Sinemada bu hafta | 8 Mart

Sinemada bu hafta | 8 Mart

KÜLTüR - SANAT Haberleri

Süper kahramanlar dünyasında rekabet bu defa “kadın” kimliği üzerinden ilerliyor… Marvel, ‘Wonder Woman’ filmine karşı bu hafta ‘Captain Marvel’ı çıkarıyor. Ancak feminist ideolojiyle yoğrulan filmde donuk bir aksiyon sunuluyor.

MURAT ÖZTEKİN

Malumunuz sinemada on seneyi aşkındır devam eden çizgi roman adaptasyon rüzgârı, DC ve Marvel arasında sıkı bir rekabetle sahne oluyor. Şimdi bu rekabet feminist kadın karakterler üzerinden yürüyor.

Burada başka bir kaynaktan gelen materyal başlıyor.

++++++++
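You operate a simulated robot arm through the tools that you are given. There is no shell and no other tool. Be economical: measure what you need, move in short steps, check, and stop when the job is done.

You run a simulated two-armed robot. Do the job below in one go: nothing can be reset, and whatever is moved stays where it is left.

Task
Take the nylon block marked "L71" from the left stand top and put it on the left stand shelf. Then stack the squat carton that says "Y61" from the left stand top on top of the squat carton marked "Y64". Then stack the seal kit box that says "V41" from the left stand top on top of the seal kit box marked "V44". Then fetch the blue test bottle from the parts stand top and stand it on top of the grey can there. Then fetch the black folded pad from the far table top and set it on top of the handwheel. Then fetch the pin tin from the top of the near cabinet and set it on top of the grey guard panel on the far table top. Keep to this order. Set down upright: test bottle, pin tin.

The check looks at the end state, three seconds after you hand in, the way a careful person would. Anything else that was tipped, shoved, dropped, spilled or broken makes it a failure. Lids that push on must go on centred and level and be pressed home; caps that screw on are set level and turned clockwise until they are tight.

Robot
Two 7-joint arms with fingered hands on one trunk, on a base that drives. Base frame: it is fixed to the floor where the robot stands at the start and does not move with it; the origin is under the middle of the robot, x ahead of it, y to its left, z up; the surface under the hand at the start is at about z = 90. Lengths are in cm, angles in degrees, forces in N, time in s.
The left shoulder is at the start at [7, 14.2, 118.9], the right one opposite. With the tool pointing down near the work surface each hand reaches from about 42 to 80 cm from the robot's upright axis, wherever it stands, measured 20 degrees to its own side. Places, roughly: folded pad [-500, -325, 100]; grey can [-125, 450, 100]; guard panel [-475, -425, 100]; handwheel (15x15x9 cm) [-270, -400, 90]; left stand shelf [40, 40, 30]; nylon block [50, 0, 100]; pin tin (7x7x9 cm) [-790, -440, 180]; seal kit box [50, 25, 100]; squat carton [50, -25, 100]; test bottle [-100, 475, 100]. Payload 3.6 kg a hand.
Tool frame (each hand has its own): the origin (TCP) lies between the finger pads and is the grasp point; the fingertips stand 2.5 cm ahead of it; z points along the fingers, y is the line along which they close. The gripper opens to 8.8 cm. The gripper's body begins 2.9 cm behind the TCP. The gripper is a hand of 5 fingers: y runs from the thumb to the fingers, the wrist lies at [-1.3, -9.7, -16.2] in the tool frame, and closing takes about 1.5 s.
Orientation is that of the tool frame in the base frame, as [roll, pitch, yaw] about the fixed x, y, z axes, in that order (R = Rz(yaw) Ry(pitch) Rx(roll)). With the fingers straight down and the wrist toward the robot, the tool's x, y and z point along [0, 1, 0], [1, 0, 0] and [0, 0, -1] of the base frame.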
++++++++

Her ne kadar DC, koşuda biraz geride gibi gözükse de 2017 yılında bir kadın kahramanın merkezinde olduğu “Wonder Woman”la öne çıkmıştı. Marvel, ise Amazon ormanlarından fırlayan bu feminist karaktere, iki sene sonra bir rakibe çıkardı: “Captain Marvel”…  
Namıdiğeri Carol Danvers olan Captain Marvel karakteri aslında 1960’ların sonunda çizgi roman sayfalarında yer almaya başladı. Şimdi ise müstakil bir film olarak seyirciyle buluşuyor. Eserde, kozmik güçlerle donatılmış kadın karakteri Brie Larson canlandırırken ona Samuel L. Jackson, Jude Law, Clarck Gregg ve Ben Mendelsohn gibi oyuncular refakat ediyor.  
Propagandist bir şekilde feminizm mesajlarıyla yoğrulan “Captain Marvel” aynı zamanda yönetmeni kadın olan ilk süper kahraman filmi. Ama bağımsız sinemadan gelen Anna Boden, her ne hikmetse filmin yönetmen koltuğunda yalnız kalamamış! Ryan Fleck de filmin diğer direktörü olmuş!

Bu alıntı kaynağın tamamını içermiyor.